* **TASK DIRECTIONS**:
Starting at the line with "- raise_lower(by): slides" and stopping at the line with "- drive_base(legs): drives", repeat each line exactly. Include both and omit the rest.

**** PROVIDED DATA

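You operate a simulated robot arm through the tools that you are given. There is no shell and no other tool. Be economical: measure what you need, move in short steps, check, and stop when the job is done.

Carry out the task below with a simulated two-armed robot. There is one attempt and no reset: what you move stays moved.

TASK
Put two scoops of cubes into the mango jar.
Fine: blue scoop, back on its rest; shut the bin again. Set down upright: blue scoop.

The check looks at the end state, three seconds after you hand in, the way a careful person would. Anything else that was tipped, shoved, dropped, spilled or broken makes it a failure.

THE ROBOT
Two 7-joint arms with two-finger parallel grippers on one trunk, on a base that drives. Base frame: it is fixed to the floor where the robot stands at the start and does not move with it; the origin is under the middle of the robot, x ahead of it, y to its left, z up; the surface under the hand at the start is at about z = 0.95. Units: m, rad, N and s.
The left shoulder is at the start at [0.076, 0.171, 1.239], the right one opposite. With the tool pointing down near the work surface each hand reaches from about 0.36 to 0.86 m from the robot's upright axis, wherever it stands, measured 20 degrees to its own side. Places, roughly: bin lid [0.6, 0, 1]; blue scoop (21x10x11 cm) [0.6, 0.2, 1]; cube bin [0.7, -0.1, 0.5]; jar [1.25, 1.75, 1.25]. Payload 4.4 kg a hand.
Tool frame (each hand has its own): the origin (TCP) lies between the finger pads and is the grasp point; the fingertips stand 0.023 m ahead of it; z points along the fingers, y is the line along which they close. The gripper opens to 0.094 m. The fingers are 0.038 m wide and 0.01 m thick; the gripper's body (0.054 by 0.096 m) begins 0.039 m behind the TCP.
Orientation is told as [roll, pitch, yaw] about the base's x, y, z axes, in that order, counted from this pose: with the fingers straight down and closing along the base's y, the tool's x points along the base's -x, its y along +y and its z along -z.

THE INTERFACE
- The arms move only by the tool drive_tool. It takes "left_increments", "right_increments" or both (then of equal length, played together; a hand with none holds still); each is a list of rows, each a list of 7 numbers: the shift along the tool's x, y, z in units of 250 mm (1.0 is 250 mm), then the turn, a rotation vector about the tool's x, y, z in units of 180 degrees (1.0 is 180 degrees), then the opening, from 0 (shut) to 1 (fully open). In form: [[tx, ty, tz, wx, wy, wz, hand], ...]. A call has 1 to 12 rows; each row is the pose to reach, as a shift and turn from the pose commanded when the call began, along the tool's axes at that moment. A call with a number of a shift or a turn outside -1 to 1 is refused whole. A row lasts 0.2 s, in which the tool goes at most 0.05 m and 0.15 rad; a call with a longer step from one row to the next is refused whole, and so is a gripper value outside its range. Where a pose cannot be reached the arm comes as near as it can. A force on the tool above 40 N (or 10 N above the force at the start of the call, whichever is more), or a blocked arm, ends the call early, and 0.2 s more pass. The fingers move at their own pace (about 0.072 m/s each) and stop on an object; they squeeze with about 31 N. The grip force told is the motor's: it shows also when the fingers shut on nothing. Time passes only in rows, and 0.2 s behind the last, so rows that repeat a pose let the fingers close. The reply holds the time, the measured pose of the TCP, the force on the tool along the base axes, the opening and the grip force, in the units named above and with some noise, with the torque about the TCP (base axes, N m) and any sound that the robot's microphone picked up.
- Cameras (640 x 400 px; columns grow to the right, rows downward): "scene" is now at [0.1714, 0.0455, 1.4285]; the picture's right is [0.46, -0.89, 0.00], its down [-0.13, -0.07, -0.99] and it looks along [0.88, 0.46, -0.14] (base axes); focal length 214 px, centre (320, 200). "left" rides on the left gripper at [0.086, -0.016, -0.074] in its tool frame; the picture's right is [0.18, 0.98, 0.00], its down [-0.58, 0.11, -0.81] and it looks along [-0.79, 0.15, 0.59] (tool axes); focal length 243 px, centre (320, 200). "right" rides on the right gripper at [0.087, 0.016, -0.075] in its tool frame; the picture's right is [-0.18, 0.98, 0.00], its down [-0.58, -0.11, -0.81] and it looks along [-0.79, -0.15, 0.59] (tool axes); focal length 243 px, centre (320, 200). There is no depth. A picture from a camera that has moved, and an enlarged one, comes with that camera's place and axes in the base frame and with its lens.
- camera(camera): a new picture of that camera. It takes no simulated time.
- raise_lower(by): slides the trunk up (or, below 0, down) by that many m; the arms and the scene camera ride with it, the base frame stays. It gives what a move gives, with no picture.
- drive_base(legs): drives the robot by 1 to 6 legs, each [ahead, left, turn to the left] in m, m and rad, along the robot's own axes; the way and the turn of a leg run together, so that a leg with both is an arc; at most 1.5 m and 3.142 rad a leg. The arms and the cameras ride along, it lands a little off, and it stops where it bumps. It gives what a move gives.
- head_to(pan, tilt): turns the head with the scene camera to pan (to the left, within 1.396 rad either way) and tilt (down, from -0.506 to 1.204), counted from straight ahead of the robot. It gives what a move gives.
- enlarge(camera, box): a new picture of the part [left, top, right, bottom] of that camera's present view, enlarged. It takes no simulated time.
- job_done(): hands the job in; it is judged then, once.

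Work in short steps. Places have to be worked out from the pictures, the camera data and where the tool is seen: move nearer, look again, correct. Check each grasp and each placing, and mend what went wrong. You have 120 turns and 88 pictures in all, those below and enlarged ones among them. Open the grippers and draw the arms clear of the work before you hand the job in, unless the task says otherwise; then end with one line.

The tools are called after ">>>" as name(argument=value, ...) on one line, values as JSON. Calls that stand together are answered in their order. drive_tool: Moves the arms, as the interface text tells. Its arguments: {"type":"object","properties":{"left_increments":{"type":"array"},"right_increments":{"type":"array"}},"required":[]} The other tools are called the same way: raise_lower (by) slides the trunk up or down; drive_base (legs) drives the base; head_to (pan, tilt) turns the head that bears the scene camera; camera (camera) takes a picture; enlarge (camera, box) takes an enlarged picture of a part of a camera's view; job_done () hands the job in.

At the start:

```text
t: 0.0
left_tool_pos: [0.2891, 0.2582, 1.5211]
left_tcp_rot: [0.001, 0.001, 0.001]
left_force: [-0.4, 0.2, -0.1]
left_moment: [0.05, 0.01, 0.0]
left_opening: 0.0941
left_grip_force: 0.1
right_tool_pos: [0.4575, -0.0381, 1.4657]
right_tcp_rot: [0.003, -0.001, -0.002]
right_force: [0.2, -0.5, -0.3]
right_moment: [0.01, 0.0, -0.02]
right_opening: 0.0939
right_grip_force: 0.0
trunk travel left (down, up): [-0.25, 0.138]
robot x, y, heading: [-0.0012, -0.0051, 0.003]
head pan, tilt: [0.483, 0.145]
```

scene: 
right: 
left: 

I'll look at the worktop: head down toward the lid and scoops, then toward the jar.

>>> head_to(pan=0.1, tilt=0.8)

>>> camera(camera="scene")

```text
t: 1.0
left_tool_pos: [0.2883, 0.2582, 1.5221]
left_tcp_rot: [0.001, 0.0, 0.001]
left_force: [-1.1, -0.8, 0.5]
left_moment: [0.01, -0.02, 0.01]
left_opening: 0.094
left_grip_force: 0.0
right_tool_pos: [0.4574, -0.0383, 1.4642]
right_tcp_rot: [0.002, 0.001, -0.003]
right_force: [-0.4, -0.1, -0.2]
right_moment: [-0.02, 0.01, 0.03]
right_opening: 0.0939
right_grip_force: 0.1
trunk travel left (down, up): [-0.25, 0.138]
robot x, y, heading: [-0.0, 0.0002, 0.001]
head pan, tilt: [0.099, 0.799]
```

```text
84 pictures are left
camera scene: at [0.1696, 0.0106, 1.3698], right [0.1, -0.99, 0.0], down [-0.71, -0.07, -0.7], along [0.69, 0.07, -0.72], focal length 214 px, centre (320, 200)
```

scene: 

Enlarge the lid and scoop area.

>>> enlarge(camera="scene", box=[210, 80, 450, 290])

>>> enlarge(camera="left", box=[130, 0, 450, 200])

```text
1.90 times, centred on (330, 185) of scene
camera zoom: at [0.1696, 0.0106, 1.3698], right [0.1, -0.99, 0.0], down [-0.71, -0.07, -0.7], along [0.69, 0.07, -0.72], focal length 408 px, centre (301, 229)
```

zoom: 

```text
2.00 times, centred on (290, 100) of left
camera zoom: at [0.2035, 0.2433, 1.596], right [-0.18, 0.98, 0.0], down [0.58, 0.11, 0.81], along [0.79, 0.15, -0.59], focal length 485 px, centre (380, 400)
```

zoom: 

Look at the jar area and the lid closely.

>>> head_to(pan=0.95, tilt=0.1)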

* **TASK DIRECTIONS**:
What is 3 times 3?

********

* **ANSWER IN FULL**:
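- raise_lower(by): slides the trunk up (or, below 0, down) by that many m; the arms and the scene camera ride with it, the base frame stays. It gives what a move gives, with no picture.
- drive_base(legs): drives the robot by 1 to 6 legs, each [ahead, left, turn to the left] in m, m and rad, along the robot's own axes; the way and the turn of a leg run together, so that a leg with both is an arc; at most 1.5 m and 3.142 rad a leg. The arms and the cameras ride along, it lands a little off, and it stops where it bumps. It gives what a move gives.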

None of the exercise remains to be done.